◆ What is asked:
Repeat the provided text that opens with "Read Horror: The" in full.

====== Provided text

Read Horror: The 100 Best Books Online
Authors: Stephen Jones,Kim Newman
Tags: #Collection.Anthology, #Literary Criticism, #Non-Fiction, #Essays & Letters, #Reference
At Christmas, a group of friends are telling ghost stories. One of the company reads from a manuscript penned by a governess. The anonymous narrator arrives at an isolated house to take charge of two orphans, Miles and Flora. She learns that the children have recently been under the unwholesome influence of Miss Jessell, their former governess, and of Peter Quint, a sinister servant. Both Jessell and Quint are mysteriously dead, and both seem to be extending their influence from beyond the grave, perhaps to take possession of the children. While struggling with Quint's spirit for the soul of Miles, the governess accidentally causes the death of her charge. A classic ghost story,
The Turn of the Screw
has been adapted into an opera by Benjamin Britten, into a play,
The Innocents
, by Dalton Trumbo (filmed in 1961 by Jack Clayton) and spuriously "prequelized" by screen-writer Michael Hastings and director Michael Winner with
The Nightcomers
(1971). It is the most outstanding of James' handful of ghostly stories. The eponymous "turn of the screw", the involvement of children in the supernatural, might be seen to be at the root of a whole flood of post-
Exorcist
horrors unleashed in the 1970s.

============
====== Data extract

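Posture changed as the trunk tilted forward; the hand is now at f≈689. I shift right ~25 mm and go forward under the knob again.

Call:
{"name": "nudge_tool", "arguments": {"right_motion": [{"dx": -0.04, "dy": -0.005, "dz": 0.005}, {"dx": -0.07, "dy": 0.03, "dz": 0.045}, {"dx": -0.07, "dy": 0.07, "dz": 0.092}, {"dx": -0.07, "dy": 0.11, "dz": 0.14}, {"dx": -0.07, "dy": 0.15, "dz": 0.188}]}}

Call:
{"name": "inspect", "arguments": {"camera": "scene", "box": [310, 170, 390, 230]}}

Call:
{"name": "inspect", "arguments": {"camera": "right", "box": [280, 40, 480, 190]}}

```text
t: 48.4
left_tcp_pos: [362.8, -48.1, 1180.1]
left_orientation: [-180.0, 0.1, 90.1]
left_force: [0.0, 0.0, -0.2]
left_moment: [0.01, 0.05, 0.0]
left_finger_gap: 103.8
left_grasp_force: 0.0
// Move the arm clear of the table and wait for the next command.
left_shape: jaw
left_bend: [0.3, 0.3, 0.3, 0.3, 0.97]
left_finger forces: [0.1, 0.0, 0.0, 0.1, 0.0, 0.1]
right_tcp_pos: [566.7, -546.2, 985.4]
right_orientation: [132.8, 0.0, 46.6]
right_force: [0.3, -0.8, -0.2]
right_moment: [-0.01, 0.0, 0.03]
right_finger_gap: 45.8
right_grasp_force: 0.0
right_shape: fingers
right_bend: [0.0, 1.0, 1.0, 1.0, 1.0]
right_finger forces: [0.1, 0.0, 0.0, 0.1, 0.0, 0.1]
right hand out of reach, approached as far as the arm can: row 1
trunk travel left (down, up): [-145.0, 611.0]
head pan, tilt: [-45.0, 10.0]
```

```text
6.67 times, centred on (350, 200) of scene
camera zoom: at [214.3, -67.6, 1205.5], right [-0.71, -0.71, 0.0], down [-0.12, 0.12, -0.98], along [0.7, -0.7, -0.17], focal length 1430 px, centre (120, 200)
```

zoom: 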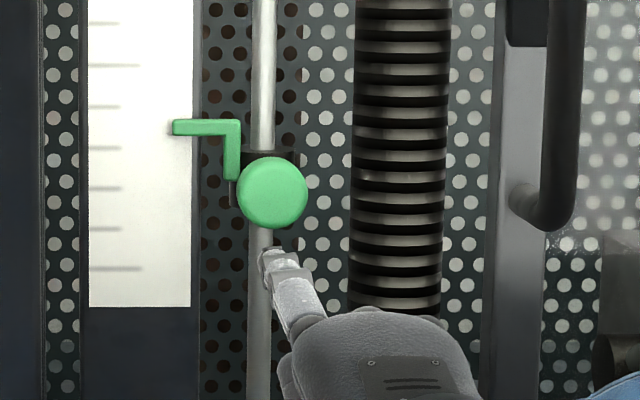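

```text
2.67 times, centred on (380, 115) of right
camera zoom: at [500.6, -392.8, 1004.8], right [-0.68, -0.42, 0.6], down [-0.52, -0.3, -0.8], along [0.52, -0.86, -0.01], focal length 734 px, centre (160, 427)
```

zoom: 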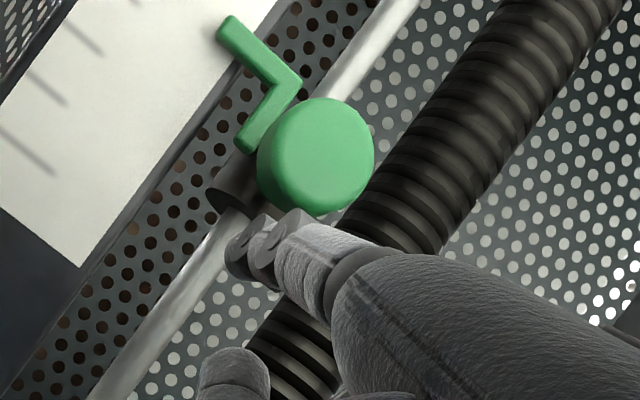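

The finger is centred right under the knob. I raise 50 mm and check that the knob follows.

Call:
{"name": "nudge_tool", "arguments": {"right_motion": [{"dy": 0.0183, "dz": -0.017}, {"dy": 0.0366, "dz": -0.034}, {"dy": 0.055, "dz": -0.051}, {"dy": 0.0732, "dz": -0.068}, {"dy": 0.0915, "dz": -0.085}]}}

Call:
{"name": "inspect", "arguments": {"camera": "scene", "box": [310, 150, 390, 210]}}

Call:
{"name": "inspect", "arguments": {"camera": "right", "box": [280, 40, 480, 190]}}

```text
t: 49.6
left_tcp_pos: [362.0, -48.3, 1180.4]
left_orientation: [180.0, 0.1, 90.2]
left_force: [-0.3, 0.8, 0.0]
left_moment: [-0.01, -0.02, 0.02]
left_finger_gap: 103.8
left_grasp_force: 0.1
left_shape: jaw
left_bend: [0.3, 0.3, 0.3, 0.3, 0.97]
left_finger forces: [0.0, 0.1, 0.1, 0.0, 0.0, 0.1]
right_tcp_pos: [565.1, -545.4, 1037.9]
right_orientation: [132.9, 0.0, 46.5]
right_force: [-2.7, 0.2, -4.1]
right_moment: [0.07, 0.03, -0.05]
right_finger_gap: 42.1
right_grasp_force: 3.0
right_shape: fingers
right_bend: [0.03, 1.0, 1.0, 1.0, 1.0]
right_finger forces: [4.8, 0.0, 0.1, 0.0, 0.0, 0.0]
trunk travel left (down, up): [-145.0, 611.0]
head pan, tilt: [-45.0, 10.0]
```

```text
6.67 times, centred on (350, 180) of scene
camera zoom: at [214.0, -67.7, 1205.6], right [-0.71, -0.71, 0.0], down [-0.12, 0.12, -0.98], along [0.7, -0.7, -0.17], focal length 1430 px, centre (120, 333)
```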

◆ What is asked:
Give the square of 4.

============

◆ Answer below:
Read Horror: The 100 Best Books Online
Authors: Stephen Jones,Kim Newman
Tags: #Collection.Anthology, #Literary Criticism, #Non-Fiction, #Essays & Letters, #Reference
At Christmas, a group of friends are telling ghost stories. One of the company reads from a manuscript penned by a governess. The anonymous narrator arrives at an isolated house to take charge of two orphans, Miles and Flora. She learns that the children have recently been under the unwholesome influence of Miss Jessell, their former governess, and of Peter Quint, a sinister servant. Both Jessell and Quint are mysteriously dead, and both seem to be extending their influence from beyond the grave, perhaps to take possession of the children. While struggling with Quint's spirit for the soul of Miles, the governess accidentally causes the death of her charge. A classic ghost story,
The Turn of the Screw
has been adapted into an opera by Benjamin Britten, into a play,
The Innocents
, by Dalton Trumbo (filmed in 1961 by Jack Clayton) and spuriously "prequelized" by screen-writer Michael Hastings and director Michael Winner with
The Nightcomers
(1971). It is the most outstanding of James' handful of ghostly stories. The eponymous "turn of the screw", the involvement of children in the supernatural, might be seen to be at the root of a whole flood of post-
Exorcist
horrors unleashed in the 1970s.